The physical metaphor embedded in 'deflation' is powerful and accessible. A deflating balloon loses air, loses shape, loses its buoyancy. A deflating economy loses money circulation, loses dynamism, loses its capacity to support activity. The metaphor extends naturally: just as a partially deflated balloon is limp and dysfunctional, a partially deflated economy is sluggish and unresponsive. And just as reinflating a balloon requires external air (someone has to blow into it), reflating an economy requires external stimulus (a central bank has to inject money).

Modern central banks treat the prevention of deflation as one of their core mandates.

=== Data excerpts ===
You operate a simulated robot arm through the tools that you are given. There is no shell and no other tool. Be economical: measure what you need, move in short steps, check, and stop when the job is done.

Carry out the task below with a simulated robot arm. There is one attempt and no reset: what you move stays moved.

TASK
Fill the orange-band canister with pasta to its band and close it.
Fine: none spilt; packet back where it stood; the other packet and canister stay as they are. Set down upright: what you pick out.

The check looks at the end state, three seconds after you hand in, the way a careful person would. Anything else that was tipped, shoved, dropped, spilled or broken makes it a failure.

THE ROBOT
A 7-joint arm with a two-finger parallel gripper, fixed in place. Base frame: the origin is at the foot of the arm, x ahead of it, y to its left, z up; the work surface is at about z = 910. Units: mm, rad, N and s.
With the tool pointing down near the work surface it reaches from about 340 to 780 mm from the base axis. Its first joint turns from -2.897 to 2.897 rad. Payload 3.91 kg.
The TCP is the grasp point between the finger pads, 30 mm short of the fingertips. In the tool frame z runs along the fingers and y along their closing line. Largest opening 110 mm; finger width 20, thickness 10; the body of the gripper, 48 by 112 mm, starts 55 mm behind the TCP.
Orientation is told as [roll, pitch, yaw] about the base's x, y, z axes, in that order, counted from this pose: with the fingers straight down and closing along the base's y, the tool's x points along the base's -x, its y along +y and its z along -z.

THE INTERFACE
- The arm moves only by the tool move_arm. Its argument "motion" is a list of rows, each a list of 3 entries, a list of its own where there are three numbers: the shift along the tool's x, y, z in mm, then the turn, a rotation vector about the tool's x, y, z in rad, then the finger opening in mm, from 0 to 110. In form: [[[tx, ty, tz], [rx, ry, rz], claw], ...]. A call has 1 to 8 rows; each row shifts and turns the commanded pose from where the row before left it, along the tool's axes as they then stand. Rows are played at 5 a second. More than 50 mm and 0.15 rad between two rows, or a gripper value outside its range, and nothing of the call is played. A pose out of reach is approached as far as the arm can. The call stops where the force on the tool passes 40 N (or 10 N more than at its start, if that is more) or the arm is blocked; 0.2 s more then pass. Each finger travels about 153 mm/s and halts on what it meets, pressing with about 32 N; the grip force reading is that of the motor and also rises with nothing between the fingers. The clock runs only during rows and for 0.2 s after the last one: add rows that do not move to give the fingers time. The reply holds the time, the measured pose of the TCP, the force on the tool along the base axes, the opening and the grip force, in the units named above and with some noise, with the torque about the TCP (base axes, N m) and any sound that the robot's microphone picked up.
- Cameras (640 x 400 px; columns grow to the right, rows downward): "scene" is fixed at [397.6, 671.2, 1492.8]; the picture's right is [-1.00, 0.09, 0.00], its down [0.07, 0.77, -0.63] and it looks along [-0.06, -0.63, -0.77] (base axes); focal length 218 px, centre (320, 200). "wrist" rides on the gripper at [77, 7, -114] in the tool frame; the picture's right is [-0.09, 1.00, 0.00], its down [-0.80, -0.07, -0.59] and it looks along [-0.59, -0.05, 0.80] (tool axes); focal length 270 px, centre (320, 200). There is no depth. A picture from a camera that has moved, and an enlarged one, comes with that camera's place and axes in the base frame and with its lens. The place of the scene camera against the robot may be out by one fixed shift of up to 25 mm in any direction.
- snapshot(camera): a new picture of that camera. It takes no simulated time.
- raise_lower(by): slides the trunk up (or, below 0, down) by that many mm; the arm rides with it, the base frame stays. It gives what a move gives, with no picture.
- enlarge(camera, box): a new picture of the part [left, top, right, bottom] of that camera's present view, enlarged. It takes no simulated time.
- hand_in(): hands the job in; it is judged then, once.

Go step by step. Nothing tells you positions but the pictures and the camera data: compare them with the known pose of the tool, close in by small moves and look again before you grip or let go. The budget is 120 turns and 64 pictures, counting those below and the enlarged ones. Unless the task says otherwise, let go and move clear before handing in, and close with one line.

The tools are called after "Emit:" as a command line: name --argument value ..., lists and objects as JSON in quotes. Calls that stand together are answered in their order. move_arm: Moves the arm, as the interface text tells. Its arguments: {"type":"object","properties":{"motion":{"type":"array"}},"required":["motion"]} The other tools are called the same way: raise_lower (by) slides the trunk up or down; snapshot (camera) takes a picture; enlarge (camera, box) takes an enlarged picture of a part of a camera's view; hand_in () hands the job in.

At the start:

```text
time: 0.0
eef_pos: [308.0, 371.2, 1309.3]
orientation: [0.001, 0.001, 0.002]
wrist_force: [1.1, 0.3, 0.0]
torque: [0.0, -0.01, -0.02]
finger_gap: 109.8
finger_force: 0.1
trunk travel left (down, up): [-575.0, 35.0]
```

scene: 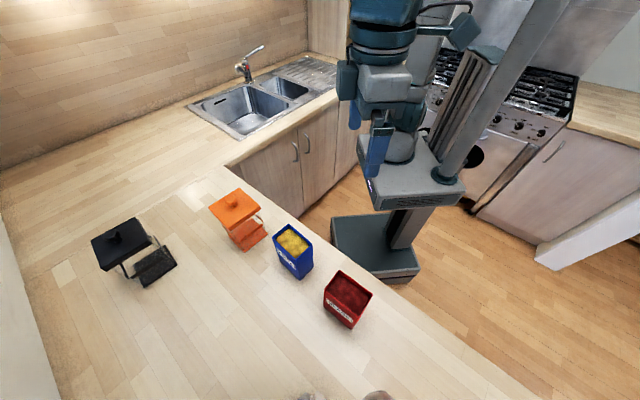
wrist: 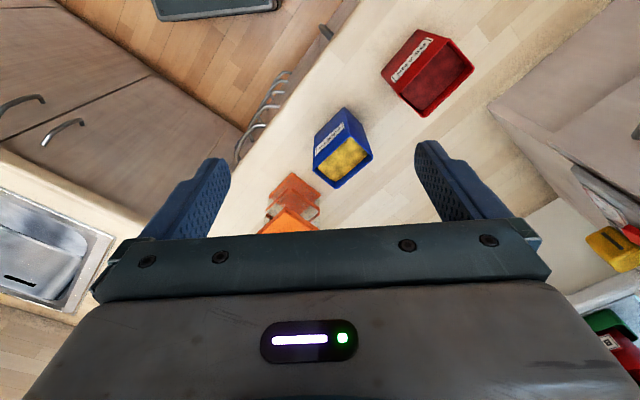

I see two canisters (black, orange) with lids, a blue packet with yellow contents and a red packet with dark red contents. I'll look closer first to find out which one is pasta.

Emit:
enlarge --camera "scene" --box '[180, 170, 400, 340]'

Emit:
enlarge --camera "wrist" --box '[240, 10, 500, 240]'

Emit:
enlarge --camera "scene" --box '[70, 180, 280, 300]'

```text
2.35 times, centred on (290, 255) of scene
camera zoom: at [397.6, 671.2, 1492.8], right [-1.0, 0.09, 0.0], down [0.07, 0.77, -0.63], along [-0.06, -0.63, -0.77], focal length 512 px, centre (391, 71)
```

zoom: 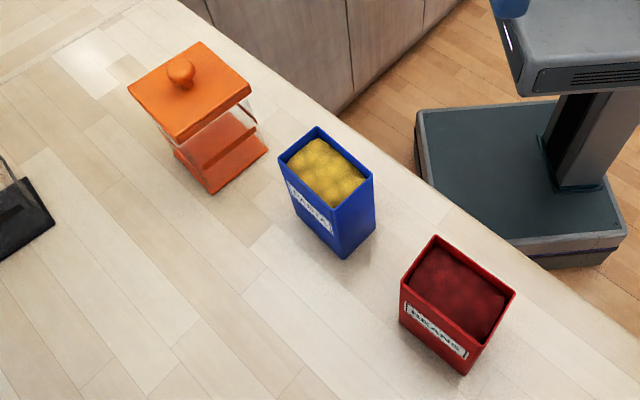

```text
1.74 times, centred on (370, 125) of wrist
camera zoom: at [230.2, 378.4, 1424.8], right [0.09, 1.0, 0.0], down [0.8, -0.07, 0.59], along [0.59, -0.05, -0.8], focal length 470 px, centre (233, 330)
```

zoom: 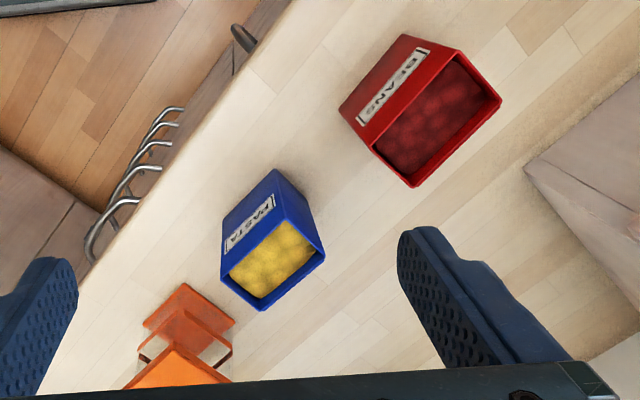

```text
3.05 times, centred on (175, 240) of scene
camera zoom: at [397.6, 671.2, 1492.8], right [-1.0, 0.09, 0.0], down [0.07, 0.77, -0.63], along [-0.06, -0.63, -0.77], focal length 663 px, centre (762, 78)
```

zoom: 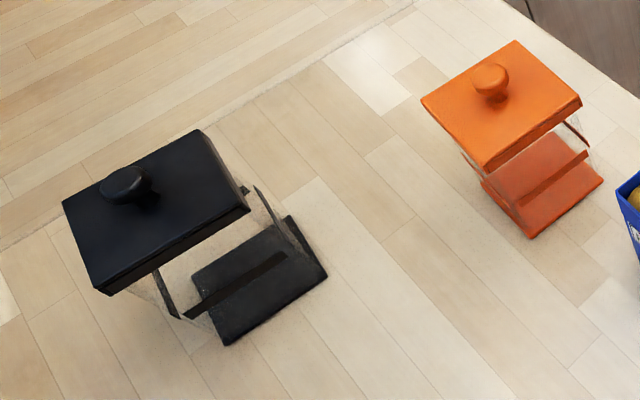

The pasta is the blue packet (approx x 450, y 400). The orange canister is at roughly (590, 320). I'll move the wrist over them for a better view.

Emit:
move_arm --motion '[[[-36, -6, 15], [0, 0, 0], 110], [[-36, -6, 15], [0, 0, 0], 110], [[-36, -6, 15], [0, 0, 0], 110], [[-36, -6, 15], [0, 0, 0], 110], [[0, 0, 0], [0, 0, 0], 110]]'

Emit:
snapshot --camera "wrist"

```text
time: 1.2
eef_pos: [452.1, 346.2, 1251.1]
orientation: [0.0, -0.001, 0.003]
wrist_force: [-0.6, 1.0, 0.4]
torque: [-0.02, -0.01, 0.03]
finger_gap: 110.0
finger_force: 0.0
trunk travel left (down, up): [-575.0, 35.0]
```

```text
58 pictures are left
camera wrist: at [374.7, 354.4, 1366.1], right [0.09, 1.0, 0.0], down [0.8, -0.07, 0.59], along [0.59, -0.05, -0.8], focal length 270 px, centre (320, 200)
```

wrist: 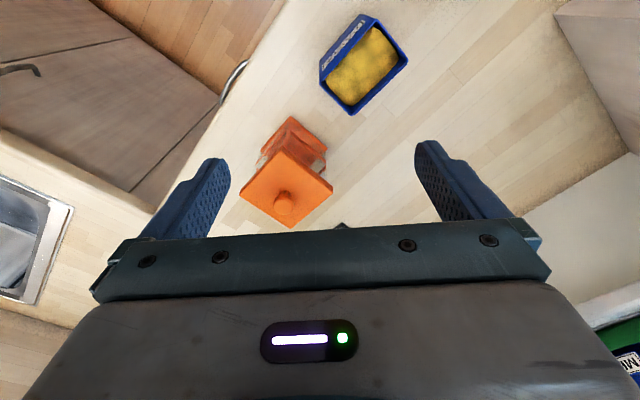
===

The Federal Reserve, the European Central Bank, and the Bank of Japan all target low, stable, positive inflation β€” typically around 2 percent annually β€” precisely to maintain a buffer against deflation. The 2 percent target exists not because 2 percent inflation is inherently optimal, but because it provides a margin of safety: if a shock hits the economy and inflation drops, there is room for it to fall without crossing into deflationary territory. The word 'deflation' thus carries, in the professional economics community, connotations of danger, difficulty, and institutional failure that its pleasant-sounding surface β€” 'prices going down' β€” conceals.